> [Aim]: Reproduce the wording of the extract provided between "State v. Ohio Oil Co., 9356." and "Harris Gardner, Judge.", with both ends included.

-- Start Extract provided --

State v. Ohio Oil Co., 9356.

Decision Date09 June 1943
Docket NumberNo. 9356.,9356.
Citation173 S.W.2d 470
PartiesSTATE v. OHIO OIL CO. et al.
CourtTexas Court of Appeals

Appeal from District Court, Travis County; J. Harris Gardner, Judge.

Trespass to try title action by the State of Texas against the Ohio Oil Company and others. From a judgment upon a directed verdict for defendants, the State appeals.

Affirmed.

Gerald C. Mann, Atty. Gen., Will R. Wilson, Jr., Asst. Atty. Gen., Glenn R. Lewis, Asst. Atty. Gen., and Cecil C. Rotsch, Asst. Atty. Gen., Charles W. Trueheart, of San Antonio, J. B. Dibrell, Jr., of Coleman, and Robert G. Hughes, of San Angelo, Special Counsel, for the State.

Myron A. Smith, of Fort Worth, for appellee Southland Royalty Co.

George T. Wilson, of San Angelo, and Ira P. Hildebrand, of Austin, for appellees Yates Heirs.

Clayton L. Orn, of Houston, John W. Stayton, of Austin, and Wm. Pannill, of Fort Worth, for appellee Ohio Oil Co.

Wm. Pannill, of Fort Worth, and Black, Graves & Stayton, of Austin, for appellees Peerless Oil & Gas Co. et al.

BLAIR, Justice.

This is a vacancy suit involving seven separate tracts of land in Pecos County, Texas. The State instituted the suit in trespass to try title against three groups of defendants, the Yates group, the Ohio Oil Company group, and the Southland Royalty Company group, appellees herein, to recover the seven tracts for the permanent school fund as vacant, unpatented land. The petition described each tract, and each tract is delineated and described on the map of Sylvan Sanders, a licensed state surveyor, as tracts Nos. 1, 2, 3, 4, 8, 9 and 10, depicted in black on the map. This map is not a State approved map but was prepared under the direction of and introduced by the State for the purpose of showing its claimed location on the ground of the seven tracts of land sued for. For a better understanding of their claimed location and of the surrounding surveys reference is here made to the maps appearing in the cases of Turner v. Smith, 122 Tex. 338, 61 S.W.2d 792, 797; Stanolind Oil & Gas Co. v. State, 129 Tex. 547, 551, 101 S.W.2d 801, 104 S.W.2d 1; and Pandem Oil Corp. v. Goodrich, Tex.Civ.App., 29 S.W.2d 877, 879; which maps do not show or indicate that either of the seven tracts sued for is vacant land. NOTE: OPINION CONTAINING TABLE OR OTHER DATA THAT IS NOT VIEWABLE

At the conclusion of the State's evidence the trial court sustained the several motions of appellees for an instructed verdict and rendered judgment denying it a recovery of either of the seven tracts of land sued for, upon the grounds (1) of "no vacancy" shown as to either tract; (2) of res adjudicata; (3) of judicial estoppel; (4) of equitable estoppel; and (5) of stare decisis.

-- End Extract provided --
-- Start Stored data --

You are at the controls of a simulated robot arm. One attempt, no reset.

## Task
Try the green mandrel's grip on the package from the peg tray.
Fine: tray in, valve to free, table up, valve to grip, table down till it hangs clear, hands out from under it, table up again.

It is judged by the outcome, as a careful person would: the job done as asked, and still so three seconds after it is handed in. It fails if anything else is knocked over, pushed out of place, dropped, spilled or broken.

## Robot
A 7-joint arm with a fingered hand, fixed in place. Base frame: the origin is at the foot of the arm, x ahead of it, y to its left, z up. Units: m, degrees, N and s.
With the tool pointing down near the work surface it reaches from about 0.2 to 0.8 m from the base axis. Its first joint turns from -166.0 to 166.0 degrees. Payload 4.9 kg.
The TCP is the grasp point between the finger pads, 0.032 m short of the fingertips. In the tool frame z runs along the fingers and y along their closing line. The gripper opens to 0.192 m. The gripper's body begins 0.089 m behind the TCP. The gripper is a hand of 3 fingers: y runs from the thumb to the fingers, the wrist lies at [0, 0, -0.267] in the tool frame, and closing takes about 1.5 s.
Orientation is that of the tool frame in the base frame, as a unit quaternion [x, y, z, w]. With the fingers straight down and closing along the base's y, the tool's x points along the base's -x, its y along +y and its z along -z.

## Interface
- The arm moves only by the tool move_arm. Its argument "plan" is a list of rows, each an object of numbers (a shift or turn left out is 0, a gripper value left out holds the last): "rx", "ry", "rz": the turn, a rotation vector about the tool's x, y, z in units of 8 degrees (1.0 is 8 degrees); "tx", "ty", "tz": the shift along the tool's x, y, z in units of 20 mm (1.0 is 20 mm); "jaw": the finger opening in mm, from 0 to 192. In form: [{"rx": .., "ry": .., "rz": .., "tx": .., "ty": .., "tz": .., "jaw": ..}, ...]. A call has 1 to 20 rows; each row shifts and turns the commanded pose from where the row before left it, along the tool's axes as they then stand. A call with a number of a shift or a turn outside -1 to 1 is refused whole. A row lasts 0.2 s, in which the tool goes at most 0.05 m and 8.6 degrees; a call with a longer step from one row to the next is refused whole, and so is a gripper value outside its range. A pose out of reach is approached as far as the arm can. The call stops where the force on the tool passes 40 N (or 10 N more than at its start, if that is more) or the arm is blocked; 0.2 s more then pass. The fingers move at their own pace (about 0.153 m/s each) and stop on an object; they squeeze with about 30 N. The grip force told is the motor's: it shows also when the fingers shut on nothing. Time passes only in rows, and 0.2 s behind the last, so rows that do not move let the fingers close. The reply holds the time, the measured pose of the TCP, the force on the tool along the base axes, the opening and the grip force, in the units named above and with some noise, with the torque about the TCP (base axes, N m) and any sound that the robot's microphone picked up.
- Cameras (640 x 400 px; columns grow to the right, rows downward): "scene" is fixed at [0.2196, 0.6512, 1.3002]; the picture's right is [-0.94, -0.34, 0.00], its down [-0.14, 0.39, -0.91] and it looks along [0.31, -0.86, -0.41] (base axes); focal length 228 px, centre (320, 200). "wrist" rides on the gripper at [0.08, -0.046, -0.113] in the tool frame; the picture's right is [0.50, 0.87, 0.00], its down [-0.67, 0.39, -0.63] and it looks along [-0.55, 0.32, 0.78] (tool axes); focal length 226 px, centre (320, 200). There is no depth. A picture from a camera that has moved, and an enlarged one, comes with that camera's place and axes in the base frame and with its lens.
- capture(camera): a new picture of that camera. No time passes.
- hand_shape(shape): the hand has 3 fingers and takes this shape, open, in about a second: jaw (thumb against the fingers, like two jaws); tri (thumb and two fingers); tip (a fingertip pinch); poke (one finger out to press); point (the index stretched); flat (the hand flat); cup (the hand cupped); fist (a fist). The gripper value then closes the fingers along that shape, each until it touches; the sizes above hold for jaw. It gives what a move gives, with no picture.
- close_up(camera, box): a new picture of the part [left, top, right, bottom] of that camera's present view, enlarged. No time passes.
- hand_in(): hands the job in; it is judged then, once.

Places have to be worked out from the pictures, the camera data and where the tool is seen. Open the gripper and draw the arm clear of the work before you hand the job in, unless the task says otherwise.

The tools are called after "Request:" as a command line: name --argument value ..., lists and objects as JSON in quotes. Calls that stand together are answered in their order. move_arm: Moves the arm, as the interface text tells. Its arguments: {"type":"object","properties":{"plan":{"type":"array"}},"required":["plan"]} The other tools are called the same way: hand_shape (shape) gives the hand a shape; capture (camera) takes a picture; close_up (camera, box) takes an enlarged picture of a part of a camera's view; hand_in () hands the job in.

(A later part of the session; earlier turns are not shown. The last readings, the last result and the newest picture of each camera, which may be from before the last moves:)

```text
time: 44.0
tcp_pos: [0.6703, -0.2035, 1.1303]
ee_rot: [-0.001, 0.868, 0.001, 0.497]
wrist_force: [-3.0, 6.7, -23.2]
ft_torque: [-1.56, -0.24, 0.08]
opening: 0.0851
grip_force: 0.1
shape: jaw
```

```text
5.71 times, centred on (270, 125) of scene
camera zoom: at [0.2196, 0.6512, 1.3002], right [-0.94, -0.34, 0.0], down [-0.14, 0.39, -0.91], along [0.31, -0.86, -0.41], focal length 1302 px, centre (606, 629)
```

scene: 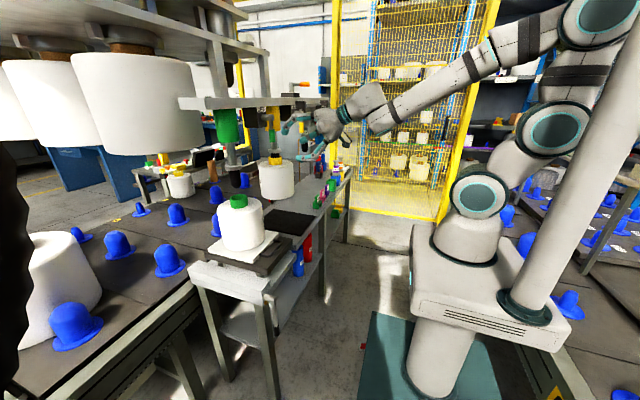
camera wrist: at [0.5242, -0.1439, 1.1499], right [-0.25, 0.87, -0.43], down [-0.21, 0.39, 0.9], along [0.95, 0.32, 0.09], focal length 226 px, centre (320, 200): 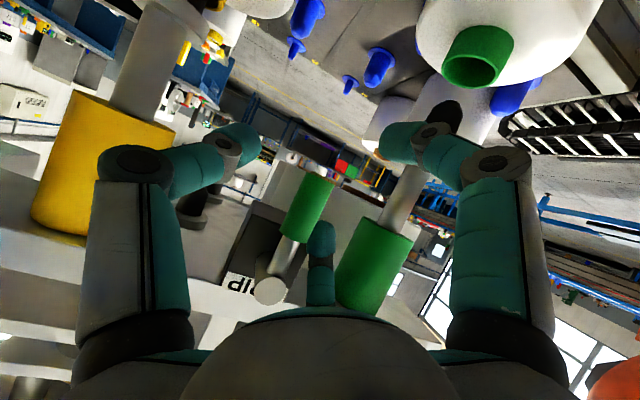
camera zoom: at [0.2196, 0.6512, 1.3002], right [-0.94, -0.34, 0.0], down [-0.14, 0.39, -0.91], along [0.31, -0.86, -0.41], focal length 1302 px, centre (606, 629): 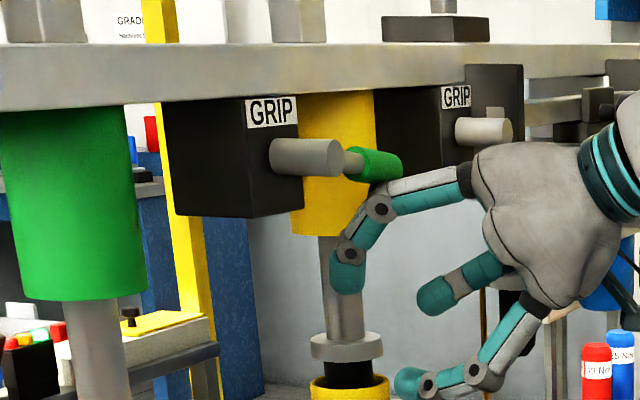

-- End Stored data --

> [Problem solution]:
State v. Ohio Oil Co., 9356.

Decision Date09 June 1943
Docket NumberNo. 9356.,9356.
Citation173 S.W.2d 470
PartiesSTATE v. OHIO OIL CO. et al.
CourtTexas Court of Appeals

Appeal from District Court, Travis County; J. Harris Gardner, Judge.